*Dataset section*.

-*-*-

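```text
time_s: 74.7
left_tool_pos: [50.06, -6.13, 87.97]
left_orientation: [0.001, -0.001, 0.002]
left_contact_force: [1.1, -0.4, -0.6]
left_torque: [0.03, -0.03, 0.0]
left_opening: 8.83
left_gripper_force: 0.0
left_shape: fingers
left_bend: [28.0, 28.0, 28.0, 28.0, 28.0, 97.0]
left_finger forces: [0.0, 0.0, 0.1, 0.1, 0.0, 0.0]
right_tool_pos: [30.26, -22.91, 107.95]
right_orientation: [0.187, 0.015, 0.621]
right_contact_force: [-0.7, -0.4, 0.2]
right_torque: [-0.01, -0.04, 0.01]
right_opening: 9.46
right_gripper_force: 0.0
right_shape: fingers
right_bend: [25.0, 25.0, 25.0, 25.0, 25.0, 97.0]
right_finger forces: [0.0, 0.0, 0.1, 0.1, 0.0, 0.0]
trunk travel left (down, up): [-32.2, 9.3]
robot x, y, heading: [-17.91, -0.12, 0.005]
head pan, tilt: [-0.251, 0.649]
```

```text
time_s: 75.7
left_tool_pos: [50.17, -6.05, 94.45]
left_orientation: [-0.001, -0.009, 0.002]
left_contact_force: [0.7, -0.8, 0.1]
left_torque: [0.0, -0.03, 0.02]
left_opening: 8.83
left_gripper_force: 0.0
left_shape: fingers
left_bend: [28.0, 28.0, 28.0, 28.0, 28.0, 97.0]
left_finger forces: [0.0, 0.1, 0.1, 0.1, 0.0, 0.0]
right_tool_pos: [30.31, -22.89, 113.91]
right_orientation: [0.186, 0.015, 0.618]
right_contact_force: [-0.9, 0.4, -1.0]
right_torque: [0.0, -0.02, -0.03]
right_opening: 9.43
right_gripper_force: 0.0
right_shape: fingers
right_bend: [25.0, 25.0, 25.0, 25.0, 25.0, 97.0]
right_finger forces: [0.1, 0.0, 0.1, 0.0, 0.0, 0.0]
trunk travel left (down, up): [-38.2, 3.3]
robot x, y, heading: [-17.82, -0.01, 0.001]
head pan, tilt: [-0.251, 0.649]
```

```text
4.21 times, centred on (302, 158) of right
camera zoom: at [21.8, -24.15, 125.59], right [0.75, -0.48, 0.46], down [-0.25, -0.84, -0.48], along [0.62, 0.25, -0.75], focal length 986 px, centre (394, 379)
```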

-*-*-

*Work required*. Set down the material above again, word for word. Use JSON: a list with one string for each line that is not empty.

*Reply*.
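[
  "```text",
  "time_s: 74.7",
  "left_tool_pos: [50.06, -6.13, 87.97]",
  "left_orientation: [0.001, -0.001, 0.002]",
  "left_contact_force: [1.1, -0.4, -0.6]",
  "left_torque: [0.03, -0.03, 0.0]",
  "left_opening: 8.83",
  "left_gripper_force: 0.0",
  "left_shape: fingers",
  "left_bend: [28.0, 28.0, 28.0, 28.0, 28.0, 97.0]",
  "left_finger forces: [0.0, 0.0, 0.1, 0.1, 0.0, 0.0]",
  "right_tool_pos: [30.26, -22.91, 107.95]",
  "right_orientation: [0.187, 0.015, 0.621]",
  "right_contact_force: [-0.7, -0.4, 0.2]",
  "right_torque: [-0.01, -0.04, 0.01]",
  "right_opening: 9.46",
  "right_gripper_force: 0.0",
  "right_shape: fingers",
  "right_bend: [25.0, 25.0, 25.0, 25.0, 25.0, 97.0]",
  "right_finger forces: [0.0, 0.0, 0.1, 0.1, 0.0, 0.0]",
  "trunk travel left (down, up): [-32.2, 9.3]",
  "robot x, y, heading: [-17.91, -0.12, 0.005]",
  "head pan, tilt: [-0.251, 0.649]",
  "```",
  "```text",
  "time_s: 75.7",
  "left_tool_pos: [50.17, -6.05, 94.45]",
  "left_orientation: [-0.001, -0.009, 0.002]",
  "left_contact_force: [0.7, -0.8, 0.1]",
  "left_torque: [0.0, -0.03, 0.02]",
  "left_opening: 8.83",
  "left_gripper_force: 0.0",
  "left_shape: fingers",
  "left_bend: [28.0, 28.0, 28.0, 28.0, 28.0, 97.0]",
  "left_finger forces: [0.0, 0.1, 0.1, 0.1, 0.0, 0.0]",
  "right_tool_pos: [30.31, -22.89, 113.91]",
  "right_orientation: [0.186, 0.015, 0.618]",
  "right_contact_force: [-0.9, 0.4, -1.0]",
  "right_torque: [0.0, -0.02, -0.03]",
  "right_opening: 9.43",
  "right_gripper_force: 0.0",
  "right_shape: fingers",
  "right_bend: [25.0, 25.0, 25.0, 25.0, 25.0, 97.0]",
  "right_finger forces: [0.1, 0.0, 0.1, 0.0, 0.0, 0.0]",
  "trunk travel left (down, up): [-38.2, 3.3]",
  "robot x, y, heading: [-17.82, -0.01, 0.001]",
  "head pan, tilt: [-0.251, 0.649]",
  "```",
  "```text",
  "4.21 times, centred on (302, 158) of right",
  "camera zoom: at [21.8, -24.15, 125.59], right [0.75, -0.48, 0.46], down [-0.25, -0.84, -0.48], along [0.62, 0.25, -0.75], focal length 986 px, centre (394, 379)",
  "```"
]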